Andere Minderjährige sind im Gefängnis, weil sie den gleichen Namen haben wie ein mutmaßliches ISIS-Mitglied. In vielen Fällen zeigen Nachbarn Personen wegen Verbindungen zu ISIS an, selbst wenn sie nur wenige oder gar keine Beweise vorlegen können, oder auf Grund von persönlichen Streitereien.
Human Rights Watch schätzt, dass die irakischen Behörden und die der Regionalregierung zum Jahresende 2018 etwa 1.500 Kinder wegen angeblicher Verbindungen zu ISIS festhielten. Angaben der irakischen Behörden zufolge wurden mindestens 185 ausländische Kinder des Terrorismus schuldig gesprochen und zu Haftstrafen verurteilt.

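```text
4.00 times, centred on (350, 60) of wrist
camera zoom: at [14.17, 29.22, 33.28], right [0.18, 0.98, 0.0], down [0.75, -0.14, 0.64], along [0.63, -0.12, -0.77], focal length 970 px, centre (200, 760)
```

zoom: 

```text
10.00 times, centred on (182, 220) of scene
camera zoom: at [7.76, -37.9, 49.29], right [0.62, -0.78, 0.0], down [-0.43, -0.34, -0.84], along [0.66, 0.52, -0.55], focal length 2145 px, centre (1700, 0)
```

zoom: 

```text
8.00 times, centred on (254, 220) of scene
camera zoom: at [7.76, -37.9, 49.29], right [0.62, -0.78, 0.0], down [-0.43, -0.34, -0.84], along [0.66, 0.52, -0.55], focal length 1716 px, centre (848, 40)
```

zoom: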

Im November 2018 befragte Human Rights Watch 29 Personen, die in der Autonomen Region Kurdistan als Minderjährige wegen des Vorwurfs inhaftiert wurden, sie unterhielten Verbindungen zu ISIS. Zudem wurden acht weitere Kinder befragt, die von den irakischen Behörden als mutmaßliche ISIS-Mitglieder verhaftet wurden, sowie Kinderschutzexperten, Anwälte vor Ort und andere Rechtsexperten. Im Jahr 2017 besuchte Human Rights Watch mehre Hafteinrichtungen in von Bagdad kontrollierten Gebieten, in den Kinder wegen mutmaßlicher Verbindungen zu ISIS inhaftiert waren.
Von den Kindern, die einräumten, Verbindungen zu ISIS unterhalten zu haben, sagten die meisten, sie hätten sich der Gruppe aus wirtschaftlicher Not angeschlossen, weil ihre Freunde oder ihre Familie sie unter Druck setzten oder weil sie vor familiären Problemen fliehen oder ihren sozialen Status verbessern wollten. Andere stritten ab, irgendetwas mit ISIS zu tun zu haben. Manche sagten, dass sie Familienangehörige hätten, die ISIS-Mitglieder seien. Die Frage, ob sie selbst für ISIS aktiv gewesen waren, ließ sich nicht unabhängig überprüfen.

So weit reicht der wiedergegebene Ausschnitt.